店舗の構造としては若い女性を狙っているのだろうが、結局中にいるのは地元の男性が多く、吉野家の目指したい方向と現実の吉野家のあり方が乖離しているのだ(吉野家の跡地に出現「おしゃれカレー店」の実態 新業態を直撃!味のクオリティは申し分なしも…)。 

吉野家は「牛丼一筋」で長い歴史を紡いできた。だからこそ、こうした動き出しへの変化が遅れてしまったのかもしれない。

そのためだろうか、こうした積極的な新業態の開発を見ていると、どこか「焦りの色」が見え隠れする。 

しかし、その焦りは結果的に見れば、拙速な新業態の開発につながってしまい、最悪本業の牛丼までをも切迫しかねない。というよりも、今回の「出店数半減」報道には、こうした吉野家の焦りとその結果がよく現れているのではないか……筆者には、そんなふうに思えてしまうのである。 

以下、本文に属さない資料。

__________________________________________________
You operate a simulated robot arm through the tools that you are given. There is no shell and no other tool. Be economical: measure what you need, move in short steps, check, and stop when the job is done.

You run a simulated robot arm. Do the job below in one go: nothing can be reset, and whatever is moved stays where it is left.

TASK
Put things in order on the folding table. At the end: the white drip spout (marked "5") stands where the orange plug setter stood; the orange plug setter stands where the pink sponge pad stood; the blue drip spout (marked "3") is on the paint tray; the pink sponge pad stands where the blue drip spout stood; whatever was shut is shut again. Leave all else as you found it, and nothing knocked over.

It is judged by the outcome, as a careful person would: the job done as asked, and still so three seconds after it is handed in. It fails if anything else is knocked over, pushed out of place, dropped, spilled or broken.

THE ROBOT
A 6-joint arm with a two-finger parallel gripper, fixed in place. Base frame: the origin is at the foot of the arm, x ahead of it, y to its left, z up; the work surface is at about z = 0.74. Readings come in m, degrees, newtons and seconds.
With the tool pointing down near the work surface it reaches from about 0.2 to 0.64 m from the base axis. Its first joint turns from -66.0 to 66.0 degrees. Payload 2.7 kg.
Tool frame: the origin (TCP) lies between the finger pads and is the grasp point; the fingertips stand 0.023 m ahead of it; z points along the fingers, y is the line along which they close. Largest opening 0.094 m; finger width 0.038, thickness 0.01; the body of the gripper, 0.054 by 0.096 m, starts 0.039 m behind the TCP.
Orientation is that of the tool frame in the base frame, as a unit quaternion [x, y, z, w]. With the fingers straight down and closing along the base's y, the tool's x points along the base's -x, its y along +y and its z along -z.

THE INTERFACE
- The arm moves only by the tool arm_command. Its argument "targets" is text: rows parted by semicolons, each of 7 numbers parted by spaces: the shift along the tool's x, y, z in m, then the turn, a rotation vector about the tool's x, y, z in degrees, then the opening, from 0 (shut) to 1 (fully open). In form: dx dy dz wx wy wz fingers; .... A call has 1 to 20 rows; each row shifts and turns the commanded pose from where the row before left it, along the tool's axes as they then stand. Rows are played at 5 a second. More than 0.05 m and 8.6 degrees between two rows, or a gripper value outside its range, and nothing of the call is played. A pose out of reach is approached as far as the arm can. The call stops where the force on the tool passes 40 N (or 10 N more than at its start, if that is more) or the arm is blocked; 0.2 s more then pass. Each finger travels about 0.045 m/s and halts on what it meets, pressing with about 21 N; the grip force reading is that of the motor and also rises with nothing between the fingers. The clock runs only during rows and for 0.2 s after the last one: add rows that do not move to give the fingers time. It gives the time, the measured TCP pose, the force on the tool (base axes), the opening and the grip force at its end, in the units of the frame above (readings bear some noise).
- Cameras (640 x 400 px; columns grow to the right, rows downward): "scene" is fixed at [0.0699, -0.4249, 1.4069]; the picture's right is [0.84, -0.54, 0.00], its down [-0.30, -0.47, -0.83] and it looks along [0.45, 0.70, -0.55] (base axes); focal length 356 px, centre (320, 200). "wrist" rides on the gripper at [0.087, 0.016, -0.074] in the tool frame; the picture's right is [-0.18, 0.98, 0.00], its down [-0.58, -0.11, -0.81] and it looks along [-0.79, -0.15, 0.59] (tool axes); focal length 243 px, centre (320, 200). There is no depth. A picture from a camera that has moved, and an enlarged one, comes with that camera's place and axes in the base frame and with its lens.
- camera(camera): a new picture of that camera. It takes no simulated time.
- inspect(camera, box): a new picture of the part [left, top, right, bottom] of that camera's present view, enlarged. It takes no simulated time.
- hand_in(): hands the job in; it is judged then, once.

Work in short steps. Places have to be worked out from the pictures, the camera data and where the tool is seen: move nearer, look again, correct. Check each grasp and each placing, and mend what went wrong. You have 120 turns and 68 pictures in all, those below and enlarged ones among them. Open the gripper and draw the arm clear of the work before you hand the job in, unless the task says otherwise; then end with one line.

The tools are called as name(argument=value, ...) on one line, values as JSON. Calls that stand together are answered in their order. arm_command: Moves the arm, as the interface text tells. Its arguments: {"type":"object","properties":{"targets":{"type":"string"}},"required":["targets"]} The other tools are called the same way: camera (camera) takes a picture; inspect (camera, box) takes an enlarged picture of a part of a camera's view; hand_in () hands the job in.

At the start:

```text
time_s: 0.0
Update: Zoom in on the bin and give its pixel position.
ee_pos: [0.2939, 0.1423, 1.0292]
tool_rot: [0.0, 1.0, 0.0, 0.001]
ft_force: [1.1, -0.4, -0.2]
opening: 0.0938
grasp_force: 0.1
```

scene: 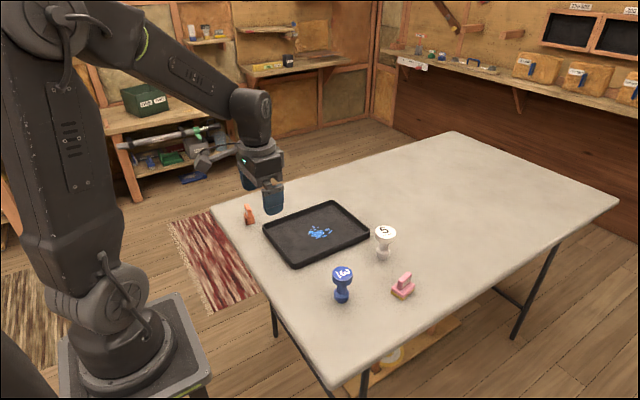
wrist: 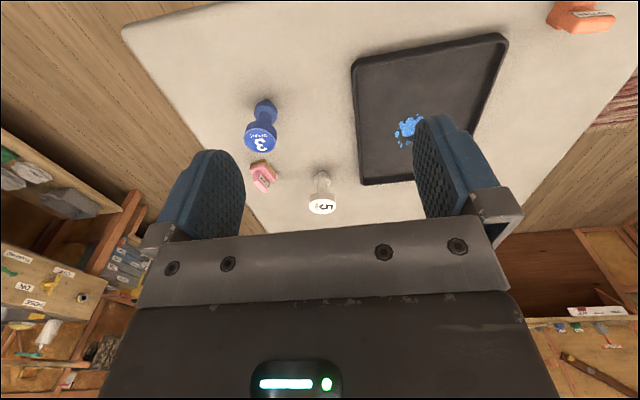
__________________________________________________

戦後、急増するソロ男性たちをターゲットにして大きくシェアを広げた牛丼屋。しかし、牛丼が初期にその顧客としていた独身男性だけでは、これ以上の成長は望めない。とはいえ、すき家のように初期からファミリー向けを狙っていなければ、突然ファミリー向けや女性向けに店のイメージを変更するのも難しい。 

吉野家が置かれているポジションは、予想以上に厳しいのかもしれない。ファンのひとりとして、その奮闘を今後もウォッチしていきたい所存だ。 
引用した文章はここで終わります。